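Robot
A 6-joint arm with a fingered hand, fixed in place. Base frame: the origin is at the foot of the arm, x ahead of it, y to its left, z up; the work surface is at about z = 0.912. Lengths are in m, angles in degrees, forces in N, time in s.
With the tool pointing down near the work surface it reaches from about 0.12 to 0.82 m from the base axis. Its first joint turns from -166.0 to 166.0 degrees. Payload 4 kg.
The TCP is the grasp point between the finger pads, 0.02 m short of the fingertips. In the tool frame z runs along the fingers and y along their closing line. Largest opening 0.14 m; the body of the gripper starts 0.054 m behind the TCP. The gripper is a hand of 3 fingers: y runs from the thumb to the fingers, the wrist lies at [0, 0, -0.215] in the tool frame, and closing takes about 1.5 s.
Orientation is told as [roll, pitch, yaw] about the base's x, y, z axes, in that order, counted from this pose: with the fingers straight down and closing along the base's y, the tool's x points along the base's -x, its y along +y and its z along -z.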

================================

Copy out all of the data exactly, leaving nothing out.

_Finished task_
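Robot
A 6-joint arm with a fingered hand, fixed in place. Base frame: the origin is at the foot of the arm, x ahead of it, y to its left, z up; the work surface is at about z = 0.912. Lengths are in m, angles in degrees, forces in N, time in s.
With the tool pointing down near the work surface it reaches from about 0.12 to 0.82 m from the base axis. Its first joint turns from -166.0 to 166.0 degrees. Payload 4 kg.
The TCP is the grasp point between the finger pads, 0.02 m short of the fingertips. In the tool frame z runs along the fingers and y along their closing line. Largest opening 0.14 m; the body of the gripper starts 0.054 m behind the TCP. The gripper is a hand of 3 fingers: y runs from the thumb to the fingers, the wrist lies at [0, 0, -0.215] in the tool frame, and closing takes about 1.5 s.
Orientation is told as [roll, pitch, yaw] about the base's x, y, z axes, in that order, counted from this pose: with the fingers straight down and closing along the base's y, the tool's x points along the base's -x, its y along +y and its z along -z.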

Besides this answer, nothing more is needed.